TASK REQUIREMENTS:
Extend the text, starting right after its last sentence.

TEXT:
Thursday, October 1, 2015

My Heart, My Home

On April 22, 2002 a child was born. Born in Mercy Hospital a week after her due date, there were concerns about her body temperature and lungs. Six pounds, five ounces, and as aware as an ape, she was precocious. Placed under a bright light because of deficit concerns, her parents looked at her. Before the infant’s birth her father didn’t know if he wanted to be a father, but her mother was harboring euphoria. When born, her father thought of her beauty, her mother thought of her intelligence. They wanted to stay in that moment forever, they wanted to spend the rest of their days in that hospital room where their child was born. That room would always be the room where their child was born, even if one of them flat lined there, that room would always be the home to the most joyous moment of their life. Parents always think so highly of their children, from the moment they enter this world their minds are filled with hopes, and dreams, and expectations. On April 22, 2002, at 1:51PM a child was born, that child was me.

COLLECTED DATA:
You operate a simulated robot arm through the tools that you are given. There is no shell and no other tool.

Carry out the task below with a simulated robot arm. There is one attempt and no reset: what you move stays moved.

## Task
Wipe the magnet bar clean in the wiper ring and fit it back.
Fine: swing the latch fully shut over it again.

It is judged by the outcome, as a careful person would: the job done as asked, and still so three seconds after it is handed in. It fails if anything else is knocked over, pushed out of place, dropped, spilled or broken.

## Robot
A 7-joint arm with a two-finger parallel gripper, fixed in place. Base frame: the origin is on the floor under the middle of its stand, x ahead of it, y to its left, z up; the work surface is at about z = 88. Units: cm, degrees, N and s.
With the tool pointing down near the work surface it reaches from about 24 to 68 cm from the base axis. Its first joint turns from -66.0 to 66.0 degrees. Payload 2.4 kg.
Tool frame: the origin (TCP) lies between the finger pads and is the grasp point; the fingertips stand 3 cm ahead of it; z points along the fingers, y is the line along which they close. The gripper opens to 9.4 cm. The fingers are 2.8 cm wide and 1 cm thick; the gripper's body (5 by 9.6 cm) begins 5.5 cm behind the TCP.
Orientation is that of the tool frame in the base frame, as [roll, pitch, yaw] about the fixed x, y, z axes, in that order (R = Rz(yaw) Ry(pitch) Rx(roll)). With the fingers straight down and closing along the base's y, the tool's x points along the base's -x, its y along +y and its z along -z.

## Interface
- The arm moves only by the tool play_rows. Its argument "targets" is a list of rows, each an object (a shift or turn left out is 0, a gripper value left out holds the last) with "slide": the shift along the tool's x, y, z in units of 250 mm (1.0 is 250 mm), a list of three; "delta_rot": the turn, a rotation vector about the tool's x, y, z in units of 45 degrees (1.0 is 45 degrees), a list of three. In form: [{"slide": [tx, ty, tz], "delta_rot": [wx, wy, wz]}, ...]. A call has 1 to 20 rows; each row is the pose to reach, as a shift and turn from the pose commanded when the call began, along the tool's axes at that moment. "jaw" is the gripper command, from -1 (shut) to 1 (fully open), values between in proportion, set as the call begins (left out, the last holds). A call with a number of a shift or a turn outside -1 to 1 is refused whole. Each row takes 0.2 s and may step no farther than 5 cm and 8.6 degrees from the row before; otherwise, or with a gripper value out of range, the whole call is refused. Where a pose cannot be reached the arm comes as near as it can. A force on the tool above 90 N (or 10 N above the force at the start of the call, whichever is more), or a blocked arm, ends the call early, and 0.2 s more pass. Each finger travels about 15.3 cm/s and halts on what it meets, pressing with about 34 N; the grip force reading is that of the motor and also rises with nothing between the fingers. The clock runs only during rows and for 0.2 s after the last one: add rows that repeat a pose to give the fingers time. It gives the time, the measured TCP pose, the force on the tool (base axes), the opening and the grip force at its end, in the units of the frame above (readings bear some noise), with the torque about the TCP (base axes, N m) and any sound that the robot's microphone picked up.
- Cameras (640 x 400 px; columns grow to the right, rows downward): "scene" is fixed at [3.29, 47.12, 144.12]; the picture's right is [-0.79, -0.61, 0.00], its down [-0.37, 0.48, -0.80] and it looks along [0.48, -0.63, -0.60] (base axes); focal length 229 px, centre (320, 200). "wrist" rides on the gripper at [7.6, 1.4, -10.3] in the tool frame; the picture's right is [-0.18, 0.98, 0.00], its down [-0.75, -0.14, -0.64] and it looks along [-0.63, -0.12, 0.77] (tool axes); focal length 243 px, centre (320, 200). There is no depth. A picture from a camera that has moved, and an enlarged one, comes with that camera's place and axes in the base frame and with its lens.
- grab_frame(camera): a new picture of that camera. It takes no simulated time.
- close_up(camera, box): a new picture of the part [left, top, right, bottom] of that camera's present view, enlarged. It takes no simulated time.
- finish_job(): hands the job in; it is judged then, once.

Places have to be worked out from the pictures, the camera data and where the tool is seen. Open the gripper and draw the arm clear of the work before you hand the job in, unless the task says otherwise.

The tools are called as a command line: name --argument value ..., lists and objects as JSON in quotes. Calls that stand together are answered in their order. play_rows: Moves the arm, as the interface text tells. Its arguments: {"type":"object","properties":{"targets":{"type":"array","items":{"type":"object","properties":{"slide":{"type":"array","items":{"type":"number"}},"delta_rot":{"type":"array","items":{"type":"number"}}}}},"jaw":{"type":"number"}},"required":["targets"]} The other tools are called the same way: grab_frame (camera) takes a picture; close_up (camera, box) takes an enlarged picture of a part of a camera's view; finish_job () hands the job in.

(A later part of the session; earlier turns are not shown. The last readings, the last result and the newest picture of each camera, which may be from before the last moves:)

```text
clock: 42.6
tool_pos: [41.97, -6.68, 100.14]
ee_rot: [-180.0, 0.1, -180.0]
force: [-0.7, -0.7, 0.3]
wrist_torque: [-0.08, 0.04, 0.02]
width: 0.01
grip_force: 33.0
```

TASK RESULT:
For 13 years of my life I’ve grown up in the same house, under the care of my loving parents. My father a large man, with potential so high it touched the sky. My mother a small woman, caring, smart, full of equanimity. And then me, as fastidious a female cat, as shy as a squirrel, but as gregarious as a gorilla, I was blessed; I had a home, a family, I lived in an ostentatious yet optimistic, narcissistic yet nautical, and bourgeois yet beautiful town. A small speck of land in a small speck of the universe, touching the Bay of Casco, who I am, what I want, what I believe in, have all been formed by this town. All my childhood memories happened here, on this small speck of land, so small it’s seemingly nothing. My neighborhood overlooks the bay, and that beach down there, that was where I learned to swim. You see that pond over there? That was where I fed the ducks daily as a dot. And do you see that swing set in my front yard? That was where I first learned I could jump, and there would always be someone to catch me. This room was where I learned how to read, and on that TV I watched Dora with my dad. At nights, in that bed, my father would serenade me to sleep with stories of Stalin and Mao. And in my mother’s garden I wrote notes to the fluttering fairies. That hill over there, that’s where I go sledding every winter, and my back porch, that was where I had tea parties with my stuffed animals. Bill Clinton once said, “I believe in a place called hope,” Falmouth is my hope. This small speck of land in this small world may not seem like much, but to me it’s meaning is more magnificent than the world itself. This is where I’ve grown up, this is where I spent my childhood, this was where I found myself, this is my home.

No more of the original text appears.